At two o’clock, the caravan started moving. Miller led the way, followed by Jim Brooks, a big man with a big voice and a bullhorn to make it even bigger. “Hey, hey, hey, ho,” he chanted, “discrimination’s got to go.” The marchers, a platoon of approximately 15 people with disabilities, who stretched out for almost a block behind Brooks, joined in, belting the words out into the sticky August heat. After five weeks of watching the MBTA’s RIDE service — their only reasonable public-transportation option — disintegrate around them, the words came easy. They were mad. And today, on Monday, August 8, they were going to be heard.
For years, disability-rights activists have struggled with a movement that’s never fully blossomed. Split by differences in philosophy, hampered by a perpetual isolation that makes organizing doubly difficult, disabled people have spent years waging sporadic battles that have won small victories but never the big war. But now, after coming dangerously close to losing one vital asset — reliable transportation — the movement may have hit a turning point. On August 8, the radicals and the establishment insiders of the disability-rights movement joined together to confront the MBTA and its general manager, James O’Leary. And the media, in a rare display of interest, turned out in force to chronicle an angry response to a shoddy service. The failure of the RIDE, activists say, may prove to be the catalyst that turns a fractured disability-rights movement into a full-fledged attack.

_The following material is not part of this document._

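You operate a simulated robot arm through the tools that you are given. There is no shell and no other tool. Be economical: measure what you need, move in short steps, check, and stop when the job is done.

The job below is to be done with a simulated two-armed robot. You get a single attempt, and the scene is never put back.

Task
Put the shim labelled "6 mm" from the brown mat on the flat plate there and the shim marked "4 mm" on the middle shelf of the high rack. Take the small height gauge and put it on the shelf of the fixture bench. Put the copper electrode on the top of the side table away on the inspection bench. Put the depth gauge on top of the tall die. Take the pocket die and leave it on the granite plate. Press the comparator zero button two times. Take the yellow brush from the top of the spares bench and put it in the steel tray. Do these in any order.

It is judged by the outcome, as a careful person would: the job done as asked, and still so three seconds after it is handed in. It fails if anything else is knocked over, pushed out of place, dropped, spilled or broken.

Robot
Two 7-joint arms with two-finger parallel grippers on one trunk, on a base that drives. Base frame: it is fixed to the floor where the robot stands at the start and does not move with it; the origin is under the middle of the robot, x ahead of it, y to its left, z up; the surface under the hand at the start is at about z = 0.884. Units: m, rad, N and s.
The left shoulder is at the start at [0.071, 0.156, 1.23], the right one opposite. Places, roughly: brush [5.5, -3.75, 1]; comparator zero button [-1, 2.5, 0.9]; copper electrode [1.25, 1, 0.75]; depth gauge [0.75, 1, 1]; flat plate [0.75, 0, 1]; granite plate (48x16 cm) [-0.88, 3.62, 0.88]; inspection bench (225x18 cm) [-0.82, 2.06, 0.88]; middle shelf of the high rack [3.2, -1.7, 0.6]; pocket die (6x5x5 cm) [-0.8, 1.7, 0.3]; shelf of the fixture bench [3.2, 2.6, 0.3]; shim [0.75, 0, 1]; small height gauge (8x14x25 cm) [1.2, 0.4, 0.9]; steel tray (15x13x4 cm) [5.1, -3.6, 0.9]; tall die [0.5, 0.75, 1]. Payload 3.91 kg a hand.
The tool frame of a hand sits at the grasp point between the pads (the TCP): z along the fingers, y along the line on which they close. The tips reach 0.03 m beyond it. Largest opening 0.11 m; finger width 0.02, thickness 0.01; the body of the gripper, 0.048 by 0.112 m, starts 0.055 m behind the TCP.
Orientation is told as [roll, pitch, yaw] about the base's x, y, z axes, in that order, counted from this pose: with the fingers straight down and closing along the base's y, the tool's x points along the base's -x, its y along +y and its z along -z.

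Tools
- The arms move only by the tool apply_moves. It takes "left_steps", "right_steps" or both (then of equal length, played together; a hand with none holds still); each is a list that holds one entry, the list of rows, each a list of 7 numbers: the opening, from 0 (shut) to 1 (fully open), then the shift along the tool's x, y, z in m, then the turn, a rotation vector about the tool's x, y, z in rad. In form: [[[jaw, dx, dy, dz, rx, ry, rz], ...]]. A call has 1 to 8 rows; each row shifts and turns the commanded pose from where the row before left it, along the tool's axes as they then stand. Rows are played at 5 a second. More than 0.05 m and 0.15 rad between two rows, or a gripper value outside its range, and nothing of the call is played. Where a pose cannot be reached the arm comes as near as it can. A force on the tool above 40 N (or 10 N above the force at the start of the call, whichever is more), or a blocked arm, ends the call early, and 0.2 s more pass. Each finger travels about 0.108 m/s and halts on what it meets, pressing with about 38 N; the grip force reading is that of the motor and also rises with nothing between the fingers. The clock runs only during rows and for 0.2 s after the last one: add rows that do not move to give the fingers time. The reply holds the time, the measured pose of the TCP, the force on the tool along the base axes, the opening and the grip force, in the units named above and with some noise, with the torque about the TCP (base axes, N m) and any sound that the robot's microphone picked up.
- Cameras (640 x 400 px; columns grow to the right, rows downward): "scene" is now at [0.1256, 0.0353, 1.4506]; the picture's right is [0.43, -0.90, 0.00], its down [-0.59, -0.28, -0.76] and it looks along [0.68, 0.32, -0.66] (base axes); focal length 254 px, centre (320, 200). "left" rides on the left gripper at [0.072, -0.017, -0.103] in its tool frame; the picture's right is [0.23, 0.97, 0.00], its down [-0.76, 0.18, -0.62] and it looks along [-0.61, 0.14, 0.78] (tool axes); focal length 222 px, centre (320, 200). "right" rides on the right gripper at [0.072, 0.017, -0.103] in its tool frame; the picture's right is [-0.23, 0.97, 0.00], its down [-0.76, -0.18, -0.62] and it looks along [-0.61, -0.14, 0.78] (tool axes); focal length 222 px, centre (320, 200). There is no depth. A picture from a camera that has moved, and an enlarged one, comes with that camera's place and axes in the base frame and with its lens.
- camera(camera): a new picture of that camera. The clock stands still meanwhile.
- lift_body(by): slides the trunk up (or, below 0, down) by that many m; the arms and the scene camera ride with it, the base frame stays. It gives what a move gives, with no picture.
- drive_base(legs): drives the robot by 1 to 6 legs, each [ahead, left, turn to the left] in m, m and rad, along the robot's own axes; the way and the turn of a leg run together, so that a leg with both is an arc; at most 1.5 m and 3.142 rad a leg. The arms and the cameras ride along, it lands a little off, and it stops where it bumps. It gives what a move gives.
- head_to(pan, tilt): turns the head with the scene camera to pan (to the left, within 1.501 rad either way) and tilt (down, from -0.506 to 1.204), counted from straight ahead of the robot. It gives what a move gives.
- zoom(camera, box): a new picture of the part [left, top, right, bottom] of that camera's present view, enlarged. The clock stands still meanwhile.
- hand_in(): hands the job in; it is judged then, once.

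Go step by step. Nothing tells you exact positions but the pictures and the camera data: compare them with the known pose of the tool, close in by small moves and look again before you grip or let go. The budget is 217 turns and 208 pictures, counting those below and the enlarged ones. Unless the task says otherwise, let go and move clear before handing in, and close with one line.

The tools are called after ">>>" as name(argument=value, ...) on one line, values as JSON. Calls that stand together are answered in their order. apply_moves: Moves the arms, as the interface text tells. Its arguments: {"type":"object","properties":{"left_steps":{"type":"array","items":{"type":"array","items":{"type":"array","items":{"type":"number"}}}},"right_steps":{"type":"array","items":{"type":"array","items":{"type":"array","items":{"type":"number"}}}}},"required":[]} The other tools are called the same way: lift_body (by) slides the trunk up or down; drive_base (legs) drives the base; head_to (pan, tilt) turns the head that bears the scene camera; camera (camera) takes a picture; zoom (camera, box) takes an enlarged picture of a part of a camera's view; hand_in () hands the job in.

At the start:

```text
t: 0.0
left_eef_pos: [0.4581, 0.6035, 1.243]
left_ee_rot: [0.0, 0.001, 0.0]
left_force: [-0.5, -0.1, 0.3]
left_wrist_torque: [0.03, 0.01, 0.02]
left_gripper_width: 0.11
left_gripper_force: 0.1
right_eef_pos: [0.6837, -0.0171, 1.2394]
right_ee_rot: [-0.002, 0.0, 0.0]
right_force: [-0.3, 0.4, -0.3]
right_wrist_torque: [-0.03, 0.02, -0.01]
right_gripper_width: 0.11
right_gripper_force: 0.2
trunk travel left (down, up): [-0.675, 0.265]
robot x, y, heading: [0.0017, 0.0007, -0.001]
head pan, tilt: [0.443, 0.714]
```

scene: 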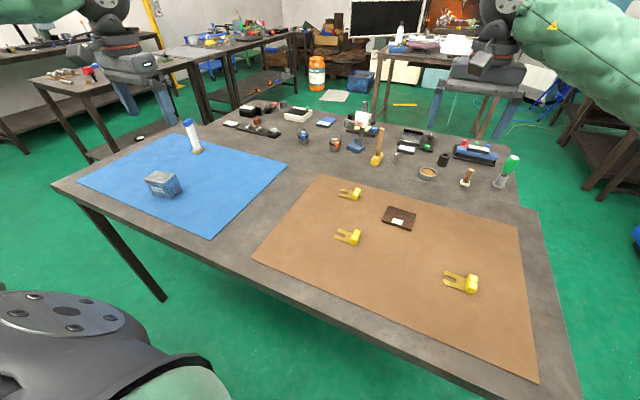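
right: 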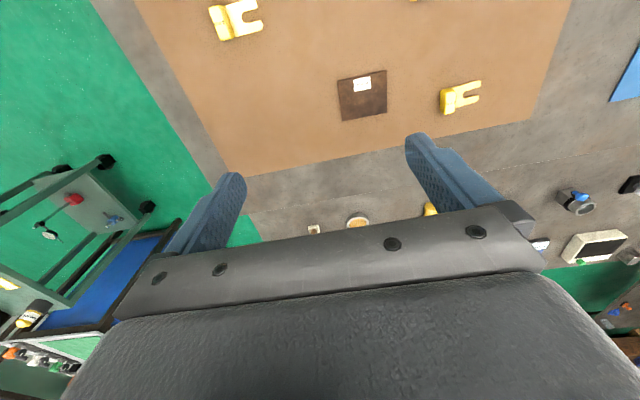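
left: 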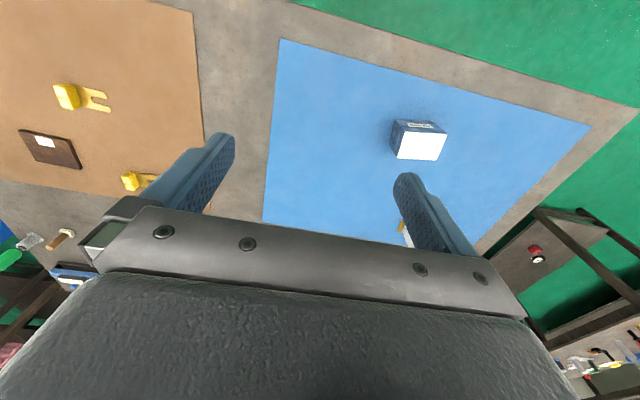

“There was something magical about it [the march],” says John Winske of the Massachusetts Coalition of Citizens with Disabilities (MCCD). “It suddenly felt like something. It finally felt like the whole world was watching.”
Winske and others in the disabled community like to spin out phrases — “the whole world is watching” was the war chant of brutalized demonstrators at the 1968 Democratic Convention — and analogies that link their movement to the civil-rights and anti-war struggles of the 1950s and 1960s. Disabled demonstrators in other parts of the country regularly pin on name tags that read, “Hello, my name is Rosa Parks,” and organizers of the August 8 demonstration likened the sticky-hot day to one more than 30 years ago when Parks said she was tired and refused to give up her seat on the bus. But thus far, the anger of the disabled has yet to crystallize into a single force capable of toppling the obstacles that keep people with disabilities out of much of mainstream society.